# Aim:
Using the data below, repeat all of it precisely. Give them as a JSON list of strings, one for each line, with blank lines left out.
'''
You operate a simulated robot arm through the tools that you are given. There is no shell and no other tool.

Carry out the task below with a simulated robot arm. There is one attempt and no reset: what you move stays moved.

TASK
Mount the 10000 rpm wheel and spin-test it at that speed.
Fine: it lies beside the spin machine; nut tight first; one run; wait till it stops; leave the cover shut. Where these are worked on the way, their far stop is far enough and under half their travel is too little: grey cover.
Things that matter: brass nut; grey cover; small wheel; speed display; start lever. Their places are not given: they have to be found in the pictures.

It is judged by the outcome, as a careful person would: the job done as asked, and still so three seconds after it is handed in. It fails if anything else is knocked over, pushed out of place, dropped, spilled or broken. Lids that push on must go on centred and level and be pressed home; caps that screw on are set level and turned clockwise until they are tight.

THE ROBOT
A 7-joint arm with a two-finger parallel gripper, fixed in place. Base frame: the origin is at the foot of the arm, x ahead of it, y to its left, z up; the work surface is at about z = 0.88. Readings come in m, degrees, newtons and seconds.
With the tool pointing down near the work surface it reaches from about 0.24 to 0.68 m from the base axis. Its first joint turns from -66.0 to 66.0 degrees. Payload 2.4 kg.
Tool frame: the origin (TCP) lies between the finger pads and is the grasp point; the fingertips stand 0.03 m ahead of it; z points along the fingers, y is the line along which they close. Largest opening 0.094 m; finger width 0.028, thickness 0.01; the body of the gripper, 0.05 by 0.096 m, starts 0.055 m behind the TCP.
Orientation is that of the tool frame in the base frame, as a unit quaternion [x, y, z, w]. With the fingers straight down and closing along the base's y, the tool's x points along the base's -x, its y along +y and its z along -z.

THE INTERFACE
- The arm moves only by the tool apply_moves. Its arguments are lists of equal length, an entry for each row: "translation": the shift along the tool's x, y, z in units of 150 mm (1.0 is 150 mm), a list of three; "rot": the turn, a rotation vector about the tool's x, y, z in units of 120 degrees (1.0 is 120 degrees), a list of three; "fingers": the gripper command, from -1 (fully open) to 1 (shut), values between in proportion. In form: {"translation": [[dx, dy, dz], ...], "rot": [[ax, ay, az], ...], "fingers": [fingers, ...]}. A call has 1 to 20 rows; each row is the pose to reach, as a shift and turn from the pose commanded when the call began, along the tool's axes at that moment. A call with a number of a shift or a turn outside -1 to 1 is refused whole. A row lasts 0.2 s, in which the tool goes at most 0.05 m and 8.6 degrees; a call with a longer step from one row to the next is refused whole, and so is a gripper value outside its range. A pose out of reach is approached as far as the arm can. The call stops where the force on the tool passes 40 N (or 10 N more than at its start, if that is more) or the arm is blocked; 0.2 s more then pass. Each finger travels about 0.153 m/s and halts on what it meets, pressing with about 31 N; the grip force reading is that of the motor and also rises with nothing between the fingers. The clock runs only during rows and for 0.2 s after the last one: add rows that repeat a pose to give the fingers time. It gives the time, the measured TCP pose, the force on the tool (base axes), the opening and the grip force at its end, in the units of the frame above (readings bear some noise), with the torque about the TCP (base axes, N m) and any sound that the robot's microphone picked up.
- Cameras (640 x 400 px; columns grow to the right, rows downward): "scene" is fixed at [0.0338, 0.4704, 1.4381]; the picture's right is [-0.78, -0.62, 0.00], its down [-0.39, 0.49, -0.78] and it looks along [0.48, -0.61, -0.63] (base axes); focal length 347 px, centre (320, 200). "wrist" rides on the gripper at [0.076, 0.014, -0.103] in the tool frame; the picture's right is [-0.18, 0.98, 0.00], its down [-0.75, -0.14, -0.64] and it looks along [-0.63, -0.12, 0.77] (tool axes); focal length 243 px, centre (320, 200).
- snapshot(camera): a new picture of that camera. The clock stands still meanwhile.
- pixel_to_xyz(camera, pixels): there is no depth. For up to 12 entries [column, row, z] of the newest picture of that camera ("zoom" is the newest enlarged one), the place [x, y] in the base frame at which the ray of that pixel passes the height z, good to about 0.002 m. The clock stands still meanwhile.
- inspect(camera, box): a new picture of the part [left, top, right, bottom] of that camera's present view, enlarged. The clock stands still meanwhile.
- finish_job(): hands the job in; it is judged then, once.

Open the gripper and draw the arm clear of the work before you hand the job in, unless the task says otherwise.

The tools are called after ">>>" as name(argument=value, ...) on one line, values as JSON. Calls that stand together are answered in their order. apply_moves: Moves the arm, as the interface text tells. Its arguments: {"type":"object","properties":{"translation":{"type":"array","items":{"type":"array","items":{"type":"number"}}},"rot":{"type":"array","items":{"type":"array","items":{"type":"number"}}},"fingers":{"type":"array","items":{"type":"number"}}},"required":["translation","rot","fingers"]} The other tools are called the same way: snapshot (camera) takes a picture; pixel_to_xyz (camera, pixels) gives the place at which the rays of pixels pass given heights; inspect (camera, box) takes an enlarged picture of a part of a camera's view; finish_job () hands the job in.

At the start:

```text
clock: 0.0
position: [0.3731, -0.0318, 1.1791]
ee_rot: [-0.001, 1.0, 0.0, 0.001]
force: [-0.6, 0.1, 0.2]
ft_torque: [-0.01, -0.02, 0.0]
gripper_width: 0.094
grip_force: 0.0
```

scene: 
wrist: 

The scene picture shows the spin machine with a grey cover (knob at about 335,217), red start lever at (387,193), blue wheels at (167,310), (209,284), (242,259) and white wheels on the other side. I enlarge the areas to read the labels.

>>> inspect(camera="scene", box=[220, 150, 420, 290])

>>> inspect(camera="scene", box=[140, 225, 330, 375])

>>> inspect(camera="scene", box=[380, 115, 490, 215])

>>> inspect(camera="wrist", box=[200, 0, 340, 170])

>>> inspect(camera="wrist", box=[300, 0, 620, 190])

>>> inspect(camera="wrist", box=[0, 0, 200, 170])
'''
# The answer:
[
  "You operate a simulated robot arm through the tools that you are given. There is no shell and no other tool.",
  "Carry out the task below with a simulated robot arm. There is one attempt and no reset: what you move stays moved.",
  "TASK",
  "Mount the 10000 rpm wheel and spin-test it at that speed.",
  "Fine: it lies beside the spin machine; nut tight first; one run; wait till it stops; leave the cover shut. Where these are worked on the way, their far stop is far enough and under half their travel is too little: grey cover.",
  "Things that matter: brass nut; grey cover; small wheel; speed display; start lever. Their places are not given: they have to be found in the pictures.",
  "It is judged by the outcome, as a careful person would: the job done as asked, and still so three seconds after it is handed in. It fails if anything else is knocked over, pushed out of place, dropped, spilled or broken. Lids that push on must go on centred and level and be pressed home; caps that screw on are set level and turned clockwise until they are tight.",
  "THE ROBOT",
  "A 7-joint arm with a two-finger parallel gripper, fixed in place. Base frame: the origin is at the foot of the arm, x ahead of it, y to its left, z up; the work surface is at about z = 0.88. Readings come in m, degrees, newtons and seconds.",
  "With the tool pointing down near the work surface it reaches from about 0.24 to 0.68 m from the base axis. Its first joint turns from -66.0 to 66.0 degrees. Payload 2.4 kg.",
  "Tool frame: the origin (TCP) lies between the finger pads and is the grasp point; the fingertips stand 0.03 m ahead of it; z points along the fingers, y is the line along which they close. Largest opening 0.094 m; finger width 0.028, thickness 0.01; the body of the gripper, 0.05 by 0.096 m, starts 0.055 m behind the TCP.",
  "Orientation is that of the tool frame in the base frame, as a unit quaternion [x, y, z, w]. With the fingers straight down and closing along the base's y, the tool's x points along the base's -x, its y along +y and its z along -z.",
  "THE INTERFACE",
  "- The arm moves only by the tool apply_moves. Its arguments are lists of equal length, an entry for each row: \"translation\": the shift along the tool's x, y, z in units of 150 mm (1.0 is 150 mm), a list of three; \"rot\": the turn, a rotation vector about the tool's x, y, z in units of 120 degrees (1.0 is 120 degrees), a list of three; \"fingers\": the gripper command, from -1 (fully open) to 1 (shut), values between in proportion. In form: {\"translation\": [[dx, dy, dz], ...], \"rot\": [[ax, ay, az], ...], \"fingers\": [fingers, ...]}. A call has 1 to 20 rows; each row is the pose to reach, as a shift and turn from the pose commanded when the call began, along the tool's axes at that moment. A call with a number of a shift or a turn outside -1 to 1 is refused whole. A row lasts 0.2 s, in which the tool goes at most 0.05 m and 8.6 degrees; a call with a longer step from one row to the next is refused whole, and so is a gripper value outside its range. A pose out of reach is approached as far as the arm can. The call stops where the force on the tool passes 40 N (or 10 N more than at its start, if that is more) or the arm is blocked; 0.2 s more then pass. Each finger travels about 0.153 m/s and halts on what it meets, pressing with about 31 N; the grip force reading is that of the motor and also rises with nothing between the fingers. The clock runs only during rows and for 0.2 s after the last one: add rows that repeat a pose to give the fingers time. It gives the time, the measured TCP pose, the force on the tool (base axes), the opening and the grip force at its end, in the units of the frame above (readings bear some noise), with the torque about the TCP (base axes, N m) and any sound that the robot's microphone picked up.",
  "- Cameras (640 x 400 px; columns grow to the right, rows downward): \"scene\" is fixed at [0.0338, 0.4704, 1.4381]; the picture's right is [-0.78, -0.62, 0.00], its down [-0.39, 0.49, -0.78] and it looks along [0.48, -0.61, -0.63] (base axes); focal length 347 px, centre (320, 200). \"wrist\" rides on the gripper at [0.076, 0.014, -0.103] in the tool frame; the picture's right is [-0.18, 0.98, 0.00], its down [-0.75, -0.14, -0.64] and it looks along [-0.63, -0.12, 0.77] (tool axes); focal length 243 px, centre (320, 200).",
  "- snapshot(camera): a new picture of that camera. The clock stands still meanwhile.",
  "- pixel_to_xyz(camera, pixels): there is no depth. For up to 12 entries [column, row, z] of the newest picture of that camera (\"zoom\" is the newest enlarged one), the place [x, y] in the base frame at which the ray of that pixel passes the height z, good to about 0.002 m. The clock stands still meanwhile.",
  "- inspect(camera, box): a new picture of the part [left, top, right, bottom] of that camera's present view, enlarged. The clock stands still meanwhile.",
  "- finish_job(): hands the job in; it is judged then, once.",
  "Open the gripper and draw the arm clear of the work before you hand the job in, unless the task says otherwise.",
  "The tools are called after \">>>\" as name(argument=value, ...) on one line, values as JSON. Calls that stand together are answered in their order. apply_moves: Moves the arm, as the interface text tells. Its arguments: {\"type\":\"object\",\"properties\":{\"translation\":{\"type\":\"array\",\"items\":{\"type\":\"array\",\"items\":{\"type\":\"number\"}}},\"rot\":{\"type\":\"array\",\"items\":{\"type\":\"array\",\"items\":{\"type\":\"number\"}}},\"fingers\":{\"type\":\"array\",\"items\":{\"type\":\"number\"}}},\"required\":[\"translation\",\"rot\",\"fingers\"]} The other tools are called the same way: snapshot (camera) takes a picture; pixel_to_xyz (camera, pixels) gives the place at which the rays of pixels pass given heights; inspect (camera, box) takes an enlarged picture of a part of a camera's view; finish_job () hands the job in.",
  "At the start:",
  "```text",
  "clock: 0.0",
  "position: [0.3731, -0.0318, 1.1791]",
  "ee_rot: [-0.001, 1.0, 0.0, 0.001]",
  "force: [-0.6, 0.1, 0.2]",
  "ft_torque: [-0.01, -0.02, 0.0]",
  "gripper_width: 0.094",
  "grip_force: 0.0",
  "```",
  "scene: ",
  "wrist: ",
  "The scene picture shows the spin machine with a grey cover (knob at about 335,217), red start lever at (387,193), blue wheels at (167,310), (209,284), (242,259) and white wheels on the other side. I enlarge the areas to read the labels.",
  ">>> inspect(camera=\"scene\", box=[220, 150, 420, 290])",
  ">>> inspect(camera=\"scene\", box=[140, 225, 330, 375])",
  ">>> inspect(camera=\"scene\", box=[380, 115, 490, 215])",
  ">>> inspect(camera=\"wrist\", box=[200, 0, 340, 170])",
  ">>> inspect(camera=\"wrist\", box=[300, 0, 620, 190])",
  ">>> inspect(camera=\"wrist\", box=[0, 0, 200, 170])"
]